▶ **REQUEST**: Extend the text to read, starting right after its last sentence.
— start of TEXT TO READ —
El 23 de
diciembre, organizado por la Asociación Madres de Plaza de Mayo, se
llevó a cabo el juicio ético a la Iglesia cómplice de la dictadura
militar. Se resaltó que el juicio no era a toda la Iglesia ni era contra
la fe o contra el cristianismo, sino contra la Iglesia cómplice. Se
recalcó que hubo otra Iglesia comprometida, cuyos militantes fueron
perseguidos, secuestrados, encarcelados, torturados y “desaparecidos”
como todos los militantes populares. En el juicio expuse conceptos
centrales de una verdadera Teología de Mal, que ya había expuesto en
Teología y dominación y que, por diversos motivos, habían pasado
inadvertidos. Varios me expresaron asombro y horror. Me parece, pues,
importante reproducir algunos conceptos entonces publicados, previa
readecuación al momento presente. Ello echa un poco de claridad sobre
los hechos aberrantes que salen a luz a raíz de los juicios a los
máximos responsables del genocidio.
Los crímenes de la dictadura militar fueron impulsados por una
determinada mística del soldado cristiano que ha sido coherentemente
mantenida por los vicarios y el provicario castrense, en el período que
va del ’76 al ’83. La concepción de la presencia de “Dios en el
soldado”, que defendía el provicario Victorio Bonamín en 1976, es la
misma que está presente en la concepción de los militares argentinos
como “soldados del evangelio” que sostiene el vicario castrense José
Medina en 1982.
Tanto Bonamín como Medina son buenos exponentes de esta concepción
del militar cristiano. Pero tal vez sea el vicario y presidente de la
Conferencia Episcopal Argentina, Adolfo Tortolo, la voz más autorizada.
Sus conceptos al respecto son sobrecogedores y permiten en cierta manera
comprender la “furia mística” de ciertos militares como Videla. “El
cristiano toma en sus manos –como hombre que vive su conciencia
sacerdotal– el don de la vida natural y la ofrece a Dios destruyéndose o
inmolándose en reconocimiento de la infinita majestad de Dios y en
prueba de su entrega definitiva al Ideal. Esto nos lleva a la ofrenda en
aras de un Ideal cuya raíz es Dios; al servir a la Patria hasta morir
por ella.”
— end of TEXT TO READ —
— start of SUPPLIED DATA —
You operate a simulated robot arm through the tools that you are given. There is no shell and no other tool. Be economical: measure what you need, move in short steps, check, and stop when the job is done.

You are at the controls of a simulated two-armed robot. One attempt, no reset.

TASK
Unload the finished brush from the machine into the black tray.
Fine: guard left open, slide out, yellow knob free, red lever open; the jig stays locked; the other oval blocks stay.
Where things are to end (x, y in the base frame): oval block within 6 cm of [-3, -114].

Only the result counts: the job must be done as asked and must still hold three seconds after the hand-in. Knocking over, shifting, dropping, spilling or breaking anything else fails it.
— end of SUPPLIED DATA —
▶ **WRITTEN ANSWER**:
Ya tenemos los conceptos que fundamentarán la mística del soldado
cristiano, capaz de morir y de matar: la “Infinita Majestad de Dios”,
Dios todopoderoso, el cual exige destrucción o inmolación. Dios es un
Ideal que se alimenta de la destrucción de la vida natural. Necesita
sangre. De Dios deriva la Patria, que viene a ser una encarnación
divina; en consecuencia un Ideal que solo vivirá de inmolación y
destrucción.
“El amor a la Patria es sagrado [...] Cristo amó a su Patria,
sojuzgada entonces por Roma. Dignificó y santificó de este modo el valor
de la Patria. El amor a la Patria, que debe ser generoso y leal en
cualquier hombre, debe serlo doblemente en el cristiano. Si morir por la
Patria es dulce para cualquier hombre de bien, más dulce lo es para el
cristiano que contempla el universo a la luz de la fe, y a la luz de la
fe considera el Ideal de la Patria. Este amor a la Patria debe darse en
grado eminente y heroico en quienes integran las Fuerzas Armadas de una
Nación.” Un amor “en grado eminente y heroico” a un Ideal que exige
inmolación y destrucción puede ser terrible, puede llevar a la furia de
la destrucción “más allá del bien y del mal”.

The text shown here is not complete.